Dissecting the catalytic mechanism of Trypanosoma brucei trypanothione synthetase by kinetic analysis and computational modellin

LEROUX, ALEJANDRO E.; HAANSTRA, J. R.; BAKKER, B. M.; KRAUTH-SIEGEL, R. LUISE

Frankfurt am Main

Congreso; International Symposium of the German Society for Biochemistry and Molecular Biology (GBM); 2013

German Society for Biochemistry and Molecular Biology (GBM)

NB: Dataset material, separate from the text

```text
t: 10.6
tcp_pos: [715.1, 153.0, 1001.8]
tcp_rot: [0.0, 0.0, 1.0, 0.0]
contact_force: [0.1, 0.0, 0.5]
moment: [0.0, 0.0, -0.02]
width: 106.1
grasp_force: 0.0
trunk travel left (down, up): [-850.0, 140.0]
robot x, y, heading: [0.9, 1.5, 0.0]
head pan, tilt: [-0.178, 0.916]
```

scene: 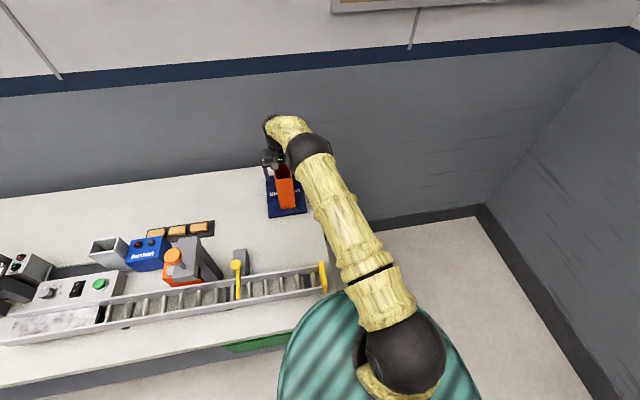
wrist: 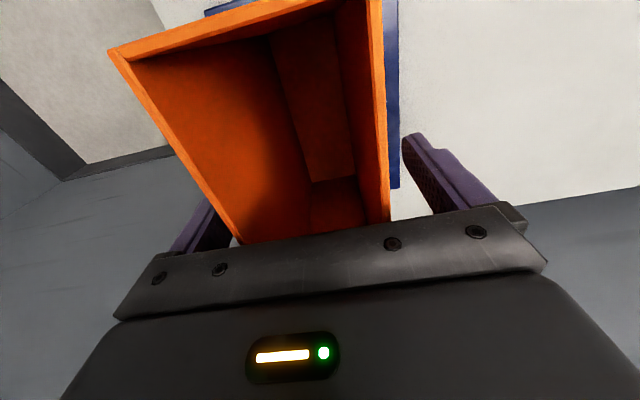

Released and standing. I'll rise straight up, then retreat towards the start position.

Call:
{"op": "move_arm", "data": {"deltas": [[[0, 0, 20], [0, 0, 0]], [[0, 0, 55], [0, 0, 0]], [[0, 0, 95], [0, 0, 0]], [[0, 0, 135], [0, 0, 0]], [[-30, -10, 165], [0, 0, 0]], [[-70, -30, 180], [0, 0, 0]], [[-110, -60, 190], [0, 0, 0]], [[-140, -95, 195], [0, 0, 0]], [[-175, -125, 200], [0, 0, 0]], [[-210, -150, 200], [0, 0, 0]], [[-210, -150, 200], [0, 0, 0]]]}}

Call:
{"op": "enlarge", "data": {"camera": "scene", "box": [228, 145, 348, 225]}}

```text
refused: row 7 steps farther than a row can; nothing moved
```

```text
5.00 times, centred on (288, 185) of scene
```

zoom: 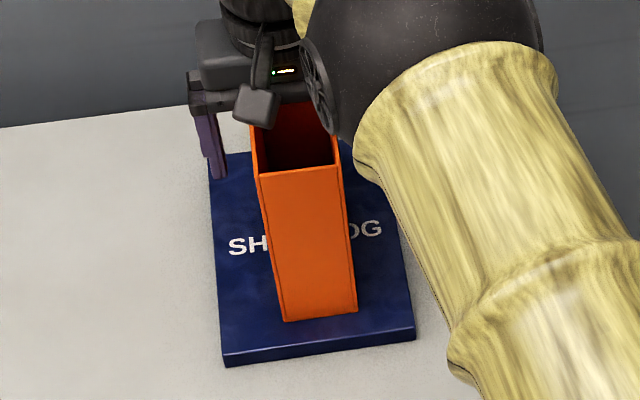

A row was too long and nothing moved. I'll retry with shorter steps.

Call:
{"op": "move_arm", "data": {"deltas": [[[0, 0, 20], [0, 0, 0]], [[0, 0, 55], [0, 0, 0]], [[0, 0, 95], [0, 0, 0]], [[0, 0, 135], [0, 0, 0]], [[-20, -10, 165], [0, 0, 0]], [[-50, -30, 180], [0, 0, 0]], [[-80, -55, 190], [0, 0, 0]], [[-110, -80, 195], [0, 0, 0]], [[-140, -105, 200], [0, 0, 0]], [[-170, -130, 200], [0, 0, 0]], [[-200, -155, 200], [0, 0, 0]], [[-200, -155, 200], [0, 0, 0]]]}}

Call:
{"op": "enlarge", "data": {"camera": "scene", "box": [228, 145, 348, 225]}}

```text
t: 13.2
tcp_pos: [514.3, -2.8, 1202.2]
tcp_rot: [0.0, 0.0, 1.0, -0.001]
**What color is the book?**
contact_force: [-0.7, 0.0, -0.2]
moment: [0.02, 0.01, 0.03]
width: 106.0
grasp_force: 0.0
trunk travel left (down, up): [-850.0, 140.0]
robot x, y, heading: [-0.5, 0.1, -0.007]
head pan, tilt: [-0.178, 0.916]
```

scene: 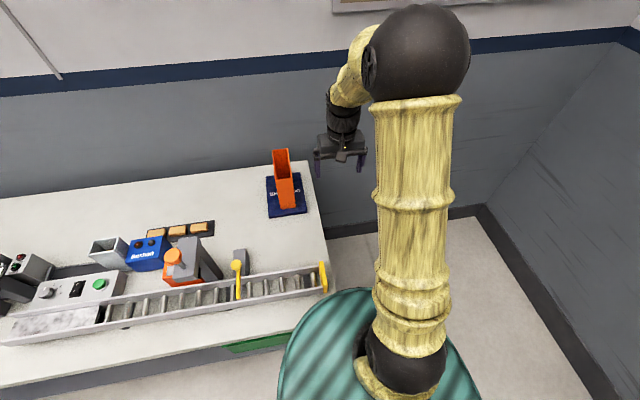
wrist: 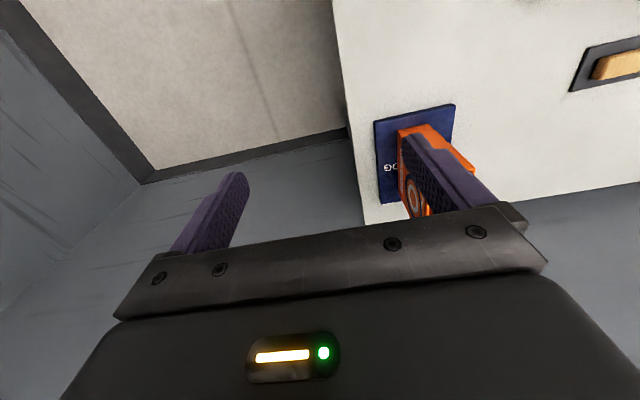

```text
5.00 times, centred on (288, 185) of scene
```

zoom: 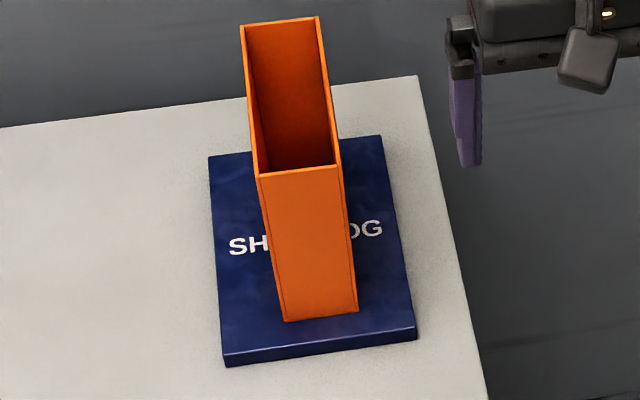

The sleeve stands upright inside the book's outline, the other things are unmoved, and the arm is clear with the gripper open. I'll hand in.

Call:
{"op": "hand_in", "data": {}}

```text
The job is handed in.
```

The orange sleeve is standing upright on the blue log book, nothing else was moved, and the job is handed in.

Trypanosoma brucei is the causative agent of human African trypanosomiasis, one of the most important neglected tropical diseases. The parasite possesses a unique redox metabolism which is based on the dithiol trypanothione [T(SH)2]. This bis(glutathionyl)spermidine conjugate delivers the electrons for the synthesis of DNA precursors, the detoxification of hydroperoxides, methionine sulfoxide reduction and other thiol-dependent pathways. Trypanothione synthetase (TryS) catalyzes the synthesis of both glutathionylspermidine (Gsp) and T(SH)2. We have done a thorough kinetic analysis of T. brucei TryS in a newly developed buffer system at pH 7.0 and 37 °C, mimicking the physiological environment of the enzyme in the cytosol of the parasites which multiply in the blood of the mammalian host. TryS displays Km-values for GSH, ATP, spermidine and Gsp of 34, 18, 687, and 32 µM, respectively, as well as Ki-values for GSH and T(SH)2 of 1 mM and 360 µM, respectively. To obtain a deeper insight in the molecular mechanism of TryS, we have formulated alternative kinetic models, with elementary reaction steps represented by linear kinetic equations. The model parameters were fitted to the extensive matrix of steady-state data obtained under the in vivo-like conditions. The best model describes the full kinetic profile and is able to predict time course data that were not used for fitting. This systems biology approach to enzyme kinetics led us to conclude that (i) TryS follows a ter-reactant mechanism, (ii) the intermediate Gsp dissociates from the enzyme between the two catalytic steps and (iii) T(SH)2 inhibits the enzyme by remaining bound at its product site and, as does the inhibitory GSH, by binding to the activated enzyme complex.